Data Processing: Turning Raw Data Into Intelligence
Data processing includes all the transformation and enrichment steps that turn basic company information into actionable prospect intelligence. This encompasses enrichment waterfalls that gather comprehensive data, AI classification that segments prospects intelligently, ICP scoring that prioritizes opportunities, and quality validation that ensures reliability.
This is where the magic happens: where raw company names become deeply understood prospects with clear qualification status and prioritization scores.
Output Integration: Flowing Into Sales Systems
Output integration ensures qualified prospects flow seamlessly into your sales systems where they can drive revenue. This includes CRM integration, automated outreach sequence enrollment, and sales team routing based on territory or expertise.
Great GTM engineers think about how these three components work together as an interconnected system rather than isolated steps.
💡 Workflow Thinking vs. Systems Thinking
Understanding this distinction is crucial for building TAM sourcing capabilities that scale and improve over time rather than requiring constant manual intervention.

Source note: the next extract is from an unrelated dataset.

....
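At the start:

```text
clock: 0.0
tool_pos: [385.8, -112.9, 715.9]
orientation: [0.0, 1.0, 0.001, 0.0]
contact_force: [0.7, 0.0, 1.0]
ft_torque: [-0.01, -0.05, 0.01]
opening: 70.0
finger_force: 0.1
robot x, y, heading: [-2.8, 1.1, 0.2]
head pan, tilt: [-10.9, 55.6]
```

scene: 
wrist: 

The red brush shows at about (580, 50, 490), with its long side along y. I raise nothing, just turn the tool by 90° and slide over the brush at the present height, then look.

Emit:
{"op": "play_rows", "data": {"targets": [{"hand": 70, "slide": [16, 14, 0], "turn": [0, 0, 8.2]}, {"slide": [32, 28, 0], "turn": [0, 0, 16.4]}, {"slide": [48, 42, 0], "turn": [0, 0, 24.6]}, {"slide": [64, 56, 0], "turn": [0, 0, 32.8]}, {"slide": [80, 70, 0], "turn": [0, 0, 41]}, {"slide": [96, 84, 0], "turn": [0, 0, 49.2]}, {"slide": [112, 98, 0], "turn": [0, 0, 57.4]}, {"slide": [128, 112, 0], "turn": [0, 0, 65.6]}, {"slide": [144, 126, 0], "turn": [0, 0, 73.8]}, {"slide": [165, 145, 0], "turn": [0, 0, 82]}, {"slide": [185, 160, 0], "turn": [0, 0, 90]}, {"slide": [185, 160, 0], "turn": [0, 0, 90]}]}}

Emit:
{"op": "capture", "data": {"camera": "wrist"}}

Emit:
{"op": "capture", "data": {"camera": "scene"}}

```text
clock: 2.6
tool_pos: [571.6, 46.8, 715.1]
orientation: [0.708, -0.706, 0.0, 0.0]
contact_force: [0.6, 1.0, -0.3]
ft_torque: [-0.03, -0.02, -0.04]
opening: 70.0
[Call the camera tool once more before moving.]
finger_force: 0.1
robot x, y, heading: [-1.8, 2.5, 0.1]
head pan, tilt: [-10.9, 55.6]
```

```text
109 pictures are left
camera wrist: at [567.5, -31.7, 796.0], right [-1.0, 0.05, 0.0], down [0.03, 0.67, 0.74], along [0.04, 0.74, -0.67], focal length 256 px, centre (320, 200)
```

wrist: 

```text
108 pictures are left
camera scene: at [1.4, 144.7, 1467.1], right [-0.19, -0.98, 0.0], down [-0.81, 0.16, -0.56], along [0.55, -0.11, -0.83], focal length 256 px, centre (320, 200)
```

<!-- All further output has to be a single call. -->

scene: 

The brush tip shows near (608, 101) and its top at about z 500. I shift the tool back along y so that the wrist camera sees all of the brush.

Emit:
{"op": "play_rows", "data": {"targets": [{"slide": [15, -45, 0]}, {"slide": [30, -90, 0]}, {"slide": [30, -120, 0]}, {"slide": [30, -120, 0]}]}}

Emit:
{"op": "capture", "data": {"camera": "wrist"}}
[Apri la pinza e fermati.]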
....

Workflow Thinking: One-Time Execution
Workflow thinking approaches prospecting as discrete tasks: Find 100 prospects and send them to your CRM. Build a table, run some enrichments, export a CSV. This approach works for immediate needs but isn’t set up to scale or improve over time.
Systems Thinking: Continuous Operation
Systems thinking focuses on building auto-updating mechanisms that consistently identify, qualify, and route high-value prospects at scale without manual intervention. These systems run on schedules, learn from outcomes, and adapt to changing market conditions.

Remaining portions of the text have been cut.